Brachytherapy, in which radioactive material in the form of seeds, ribbons or capsules, is placed near or inside a tumor, is used in a variety of cancers in conjunction with and independent of external beam radiation, and is generally considered to have less side effects than external radiation. Most of the patients they studied received both internal and external radiation.

“Brachytherapy is a good treatment but it works better in patients who have antibodies,” says She. His and his colleagues’ long-term goals include helping all patients mount this natural, frontline immune response to cervical and other cancers.

The scientists looked at blood levels of anti-glycan antibodies in 276 patients with stage 2 and 292 patients with stage 3 cervical cancer treated at the Instituto Nacional de Enfermedades Neoplasiacas in Lima, Peru.

They screened for 177 glycans and ultimately found 13 anti-glycan antibodies against 6 classes of glycans associated with significantly better survival, and that the antibodies made a bigger impact on survival in patients with the more advanced stage 3 cervical cancer.

The system uses a patient’s blood or serum to find which sugars a patient is making antibodies to. She and his colleagues expect that broad-range glycan analysis may one day be part of an annual exam like a cholesterol level check.

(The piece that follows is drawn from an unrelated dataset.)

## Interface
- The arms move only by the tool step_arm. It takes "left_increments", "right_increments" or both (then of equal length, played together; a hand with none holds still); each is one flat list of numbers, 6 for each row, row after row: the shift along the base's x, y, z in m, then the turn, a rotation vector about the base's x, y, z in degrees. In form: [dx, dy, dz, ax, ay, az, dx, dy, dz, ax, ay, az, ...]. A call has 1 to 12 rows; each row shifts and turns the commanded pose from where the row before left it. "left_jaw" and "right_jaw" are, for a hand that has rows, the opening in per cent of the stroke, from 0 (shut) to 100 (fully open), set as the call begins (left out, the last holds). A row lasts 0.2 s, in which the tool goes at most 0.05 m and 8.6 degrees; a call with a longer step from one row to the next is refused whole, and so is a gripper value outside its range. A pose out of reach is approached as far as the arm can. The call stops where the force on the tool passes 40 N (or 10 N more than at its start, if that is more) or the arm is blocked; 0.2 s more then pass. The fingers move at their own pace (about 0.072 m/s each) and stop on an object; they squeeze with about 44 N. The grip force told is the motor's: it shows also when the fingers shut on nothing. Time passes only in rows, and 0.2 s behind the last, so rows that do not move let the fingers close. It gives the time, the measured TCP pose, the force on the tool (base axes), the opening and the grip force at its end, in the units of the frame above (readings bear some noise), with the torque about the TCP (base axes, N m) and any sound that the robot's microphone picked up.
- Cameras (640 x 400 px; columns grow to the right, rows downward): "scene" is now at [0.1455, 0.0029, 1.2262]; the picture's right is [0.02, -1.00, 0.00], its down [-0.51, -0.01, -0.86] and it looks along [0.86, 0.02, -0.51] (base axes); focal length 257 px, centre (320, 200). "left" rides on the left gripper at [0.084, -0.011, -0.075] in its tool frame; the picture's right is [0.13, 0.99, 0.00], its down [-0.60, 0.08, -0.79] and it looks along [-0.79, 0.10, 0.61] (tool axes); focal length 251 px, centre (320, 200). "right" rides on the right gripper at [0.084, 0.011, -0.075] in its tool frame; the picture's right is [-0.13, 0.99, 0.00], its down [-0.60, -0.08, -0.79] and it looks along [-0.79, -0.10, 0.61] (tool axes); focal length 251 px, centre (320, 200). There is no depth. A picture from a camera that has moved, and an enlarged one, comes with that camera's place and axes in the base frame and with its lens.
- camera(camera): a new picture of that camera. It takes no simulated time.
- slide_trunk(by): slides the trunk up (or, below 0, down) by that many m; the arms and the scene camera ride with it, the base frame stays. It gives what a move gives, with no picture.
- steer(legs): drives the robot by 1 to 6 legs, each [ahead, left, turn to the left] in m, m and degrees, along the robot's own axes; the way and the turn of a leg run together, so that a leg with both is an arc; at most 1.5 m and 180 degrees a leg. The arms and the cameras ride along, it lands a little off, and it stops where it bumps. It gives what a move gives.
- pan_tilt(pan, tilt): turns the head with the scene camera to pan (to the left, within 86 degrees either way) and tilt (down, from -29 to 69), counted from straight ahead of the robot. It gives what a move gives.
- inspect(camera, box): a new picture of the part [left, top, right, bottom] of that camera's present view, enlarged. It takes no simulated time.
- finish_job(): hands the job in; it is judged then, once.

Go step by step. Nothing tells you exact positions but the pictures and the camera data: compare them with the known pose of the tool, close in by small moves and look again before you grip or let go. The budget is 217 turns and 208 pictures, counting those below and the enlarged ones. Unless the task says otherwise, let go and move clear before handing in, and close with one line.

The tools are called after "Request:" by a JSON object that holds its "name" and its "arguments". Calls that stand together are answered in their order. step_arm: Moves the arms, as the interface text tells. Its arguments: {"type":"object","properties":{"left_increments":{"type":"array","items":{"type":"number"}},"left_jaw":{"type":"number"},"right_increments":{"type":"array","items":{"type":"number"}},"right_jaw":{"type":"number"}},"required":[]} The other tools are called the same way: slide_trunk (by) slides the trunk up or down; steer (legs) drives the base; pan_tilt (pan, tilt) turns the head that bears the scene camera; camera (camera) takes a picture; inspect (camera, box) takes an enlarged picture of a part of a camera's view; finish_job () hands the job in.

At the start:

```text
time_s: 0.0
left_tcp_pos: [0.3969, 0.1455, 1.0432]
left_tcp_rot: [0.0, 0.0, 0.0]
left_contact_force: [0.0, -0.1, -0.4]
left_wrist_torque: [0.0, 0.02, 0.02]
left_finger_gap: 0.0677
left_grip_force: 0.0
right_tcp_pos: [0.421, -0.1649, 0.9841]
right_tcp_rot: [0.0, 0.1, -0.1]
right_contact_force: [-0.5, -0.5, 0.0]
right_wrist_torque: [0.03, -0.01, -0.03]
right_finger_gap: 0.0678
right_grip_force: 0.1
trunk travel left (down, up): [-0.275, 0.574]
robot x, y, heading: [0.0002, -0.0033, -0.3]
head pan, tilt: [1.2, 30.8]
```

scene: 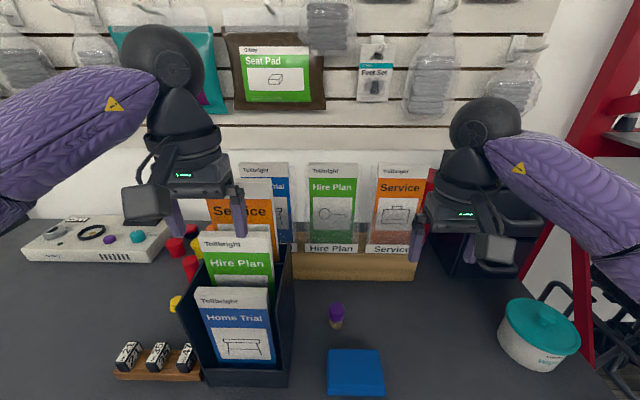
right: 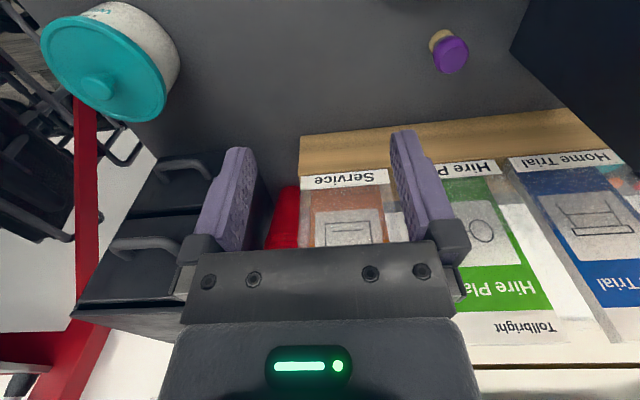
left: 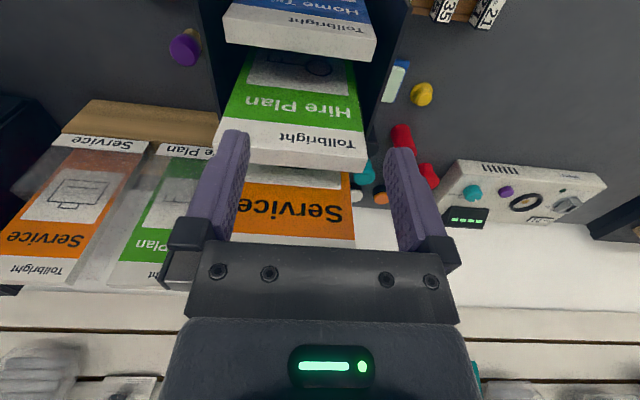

Glycan antibodies are already used to determine good matches for blood transfusions and organ transplants.

Normally sugar coating helps cells know which other cells to bind to and helps them stick together, helps ensure cell contents stay inside, even provides protection from invaders like viruses and bacteria.

Cancer may also use glycans for protection, sending them out to help suppress the immune response and to essentially fertilize the tumor microenvironment by doing things like increasing signaling that promotes the growth of blood vessels and other essentials the tumor needs.